Oil prices recovered on Monday following steep losses in the previous session, supported by a fall the U.S. rig count, but analysts said general oversupply was keeping the market weak.
U.S. crude futures CLc1 rose half a dollar to above $30 per barrel, trading at $30.15 at 0737 GMT. International benchmark Brent LCOc1 was up 47 cents at $33.48 per barrel. Both contracts fell almost 4 percent on Friday.
A falling rig count in the United States which is expected to lead to a decline in 2016 production helped support prices, analysts said.
“The U.S. oil rig count continued to decline…, with a total of 26 rigs idled,” Goldman Sachs said. “The current rig count implies… annual average U.S. production would decrease by 445,000 barrels per day yoy (year-on-year) on average in 2016,” it added.
Despite Monday’s gains, analysts said that market conditions remained weak, especially as demand is slowing.
“The sharp deceleration in demand growth in recent months (especially gasoline) is a key feature of our more bearish view and expectations for a longer rebalancing period,” Morgan Stanley said.
“China demand looks particularly challenged with several negative trends of late,” it added.
In the United States, record crude stocks of 504.1 million barrels were also weighing on markets, countering a proposed production freeze at January levels by Russia and the Organization of the Petroleum Exporting Countries (OPEC).
Russia and OPEC were both pumping oil at near-record volumes last month, with Russia reaching another post-Soviet high of 10.88 million barrels per day (bpd).
Freezing output at such levels would not help reduce oversupply, analysts said, as production outpaces demand by 1-2 million barrels every day.
“Locking in countries’ production near historic production highs does not change an oversupplied market,” said Amos J. Hochstein, the U.S. State Department’s special envoy for international energy affairs.
Hochstein also said that OPEC-member Iran would be unlikely to fix production at January levels, having been relieved of intarnational sanctions.
“I am highly skeptical of Iran, now off sanctions, committing to exports at sanction era lows,” he said.

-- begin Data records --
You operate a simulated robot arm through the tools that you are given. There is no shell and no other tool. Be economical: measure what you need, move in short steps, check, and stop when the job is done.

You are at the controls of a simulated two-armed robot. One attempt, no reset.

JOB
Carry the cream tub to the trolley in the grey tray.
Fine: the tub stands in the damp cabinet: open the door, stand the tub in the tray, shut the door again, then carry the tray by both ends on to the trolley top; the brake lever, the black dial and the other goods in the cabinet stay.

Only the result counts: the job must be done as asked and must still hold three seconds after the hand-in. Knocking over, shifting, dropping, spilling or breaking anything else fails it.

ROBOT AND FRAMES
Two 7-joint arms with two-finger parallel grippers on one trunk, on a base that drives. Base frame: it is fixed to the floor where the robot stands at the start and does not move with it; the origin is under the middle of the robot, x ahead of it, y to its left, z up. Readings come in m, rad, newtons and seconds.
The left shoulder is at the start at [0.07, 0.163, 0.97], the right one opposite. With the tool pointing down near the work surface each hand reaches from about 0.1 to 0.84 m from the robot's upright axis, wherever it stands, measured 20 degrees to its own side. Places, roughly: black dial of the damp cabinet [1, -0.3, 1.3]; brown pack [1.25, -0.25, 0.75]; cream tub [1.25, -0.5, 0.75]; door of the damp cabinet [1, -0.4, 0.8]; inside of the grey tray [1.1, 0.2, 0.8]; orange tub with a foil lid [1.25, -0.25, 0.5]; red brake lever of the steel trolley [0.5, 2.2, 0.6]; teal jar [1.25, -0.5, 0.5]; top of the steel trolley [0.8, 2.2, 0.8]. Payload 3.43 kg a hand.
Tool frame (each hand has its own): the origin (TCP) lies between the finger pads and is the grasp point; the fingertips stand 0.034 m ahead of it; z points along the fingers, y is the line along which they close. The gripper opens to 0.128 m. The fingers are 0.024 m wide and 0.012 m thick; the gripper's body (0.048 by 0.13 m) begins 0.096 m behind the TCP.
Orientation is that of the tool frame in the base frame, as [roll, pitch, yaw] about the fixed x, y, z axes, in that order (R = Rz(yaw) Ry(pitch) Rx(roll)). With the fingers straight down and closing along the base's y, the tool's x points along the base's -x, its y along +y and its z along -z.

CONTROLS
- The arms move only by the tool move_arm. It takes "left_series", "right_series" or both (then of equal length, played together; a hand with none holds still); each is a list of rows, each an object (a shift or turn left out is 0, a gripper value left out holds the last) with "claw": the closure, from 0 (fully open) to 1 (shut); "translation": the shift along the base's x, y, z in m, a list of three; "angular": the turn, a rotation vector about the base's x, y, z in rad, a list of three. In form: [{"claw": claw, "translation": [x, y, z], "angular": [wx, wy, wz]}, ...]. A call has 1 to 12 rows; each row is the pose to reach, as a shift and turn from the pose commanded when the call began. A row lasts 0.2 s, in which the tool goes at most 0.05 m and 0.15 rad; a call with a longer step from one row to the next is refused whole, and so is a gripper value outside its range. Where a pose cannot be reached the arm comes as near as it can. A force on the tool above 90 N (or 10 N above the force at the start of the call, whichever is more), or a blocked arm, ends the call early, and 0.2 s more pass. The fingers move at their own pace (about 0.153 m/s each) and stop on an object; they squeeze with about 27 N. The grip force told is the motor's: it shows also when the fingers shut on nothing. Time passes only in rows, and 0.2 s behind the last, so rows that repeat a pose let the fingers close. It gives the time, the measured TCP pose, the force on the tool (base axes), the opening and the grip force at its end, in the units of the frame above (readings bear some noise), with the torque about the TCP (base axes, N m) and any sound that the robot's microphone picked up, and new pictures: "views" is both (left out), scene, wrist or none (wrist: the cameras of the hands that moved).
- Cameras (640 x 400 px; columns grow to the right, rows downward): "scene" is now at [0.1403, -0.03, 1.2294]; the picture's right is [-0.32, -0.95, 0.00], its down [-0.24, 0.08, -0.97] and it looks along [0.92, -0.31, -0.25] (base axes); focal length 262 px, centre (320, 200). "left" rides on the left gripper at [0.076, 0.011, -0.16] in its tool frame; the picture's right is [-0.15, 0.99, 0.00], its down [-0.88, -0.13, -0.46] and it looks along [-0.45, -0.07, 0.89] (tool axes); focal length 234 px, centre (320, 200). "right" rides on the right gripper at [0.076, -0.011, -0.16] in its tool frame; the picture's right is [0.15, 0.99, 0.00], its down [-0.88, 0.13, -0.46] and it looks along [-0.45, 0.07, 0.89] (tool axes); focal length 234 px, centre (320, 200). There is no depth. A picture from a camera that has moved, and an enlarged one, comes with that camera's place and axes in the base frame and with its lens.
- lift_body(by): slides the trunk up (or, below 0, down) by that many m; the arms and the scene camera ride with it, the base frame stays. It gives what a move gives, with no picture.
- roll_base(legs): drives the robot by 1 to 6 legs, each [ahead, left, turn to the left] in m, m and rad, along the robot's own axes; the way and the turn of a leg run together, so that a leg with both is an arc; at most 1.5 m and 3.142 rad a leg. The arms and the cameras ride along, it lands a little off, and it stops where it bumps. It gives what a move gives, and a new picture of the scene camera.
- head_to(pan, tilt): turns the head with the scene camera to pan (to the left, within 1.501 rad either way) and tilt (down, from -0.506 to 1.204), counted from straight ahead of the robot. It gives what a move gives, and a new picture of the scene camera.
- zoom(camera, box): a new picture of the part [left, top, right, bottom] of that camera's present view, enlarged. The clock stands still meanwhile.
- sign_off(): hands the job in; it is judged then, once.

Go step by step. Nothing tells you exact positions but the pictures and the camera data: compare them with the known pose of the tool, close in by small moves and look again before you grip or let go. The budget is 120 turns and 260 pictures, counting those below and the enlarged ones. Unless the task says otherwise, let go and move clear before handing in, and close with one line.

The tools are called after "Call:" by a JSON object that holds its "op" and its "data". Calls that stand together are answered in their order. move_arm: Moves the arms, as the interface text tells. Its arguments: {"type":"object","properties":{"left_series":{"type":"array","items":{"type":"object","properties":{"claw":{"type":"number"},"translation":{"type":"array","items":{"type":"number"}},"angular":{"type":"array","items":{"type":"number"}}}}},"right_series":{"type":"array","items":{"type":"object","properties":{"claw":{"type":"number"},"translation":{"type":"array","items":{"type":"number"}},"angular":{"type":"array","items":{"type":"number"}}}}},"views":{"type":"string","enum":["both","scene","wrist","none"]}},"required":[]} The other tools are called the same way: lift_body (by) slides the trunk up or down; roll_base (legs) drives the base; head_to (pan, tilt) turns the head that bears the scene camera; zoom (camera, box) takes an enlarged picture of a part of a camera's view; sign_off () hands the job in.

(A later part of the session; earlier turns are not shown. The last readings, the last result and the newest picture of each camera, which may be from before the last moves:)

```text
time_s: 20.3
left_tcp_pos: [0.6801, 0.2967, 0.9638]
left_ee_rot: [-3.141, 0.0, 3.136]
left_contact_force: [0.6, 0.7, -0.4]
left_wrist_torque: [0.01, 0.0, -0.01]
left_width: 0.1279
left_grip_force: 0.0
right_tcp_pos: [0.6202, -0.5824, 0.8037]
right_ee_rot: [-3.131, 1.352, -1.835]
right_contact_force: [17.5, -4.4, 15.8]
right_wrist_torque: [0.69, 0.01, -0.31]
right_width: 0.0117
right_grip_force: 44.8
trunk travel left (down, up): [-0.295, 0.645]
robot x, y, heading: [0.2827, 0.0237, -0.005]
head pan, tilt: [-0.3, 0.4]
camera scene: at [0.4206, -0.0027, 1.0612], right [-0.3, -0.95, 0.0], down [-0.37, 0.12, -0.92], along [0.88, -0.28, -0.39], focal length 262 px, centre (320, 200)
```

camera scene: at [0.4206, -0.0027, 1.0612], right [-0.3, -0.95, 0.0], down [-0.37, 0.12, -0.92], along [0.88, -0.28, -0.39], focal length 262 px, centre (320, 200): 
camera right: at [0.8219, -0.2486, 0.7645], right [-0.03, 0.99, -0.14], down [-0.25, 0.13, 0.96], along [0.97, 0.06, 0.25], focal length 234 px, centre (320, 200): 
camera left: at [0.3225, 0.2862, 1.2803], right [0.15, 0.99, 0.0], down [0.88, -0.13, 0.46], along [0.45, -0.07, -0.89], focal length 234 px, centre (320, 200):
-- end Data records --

Iran, previously OPEC’s No. 2 exporter at almost 3 million bpd in 2011, wants to quickly raise its output to regain lost market share and plans to raise production by 700,000 bpd in the near future.
“Iran’s return to the global oil market will add supply to an oversaturated market, but the country faces challenges in ramping up its production,” Moody’s Investors Service said.
“To raise production Iran needs to regain its customer base, attract investment to upgrade its oil fields and successfully navigate a range of political risks,” it added.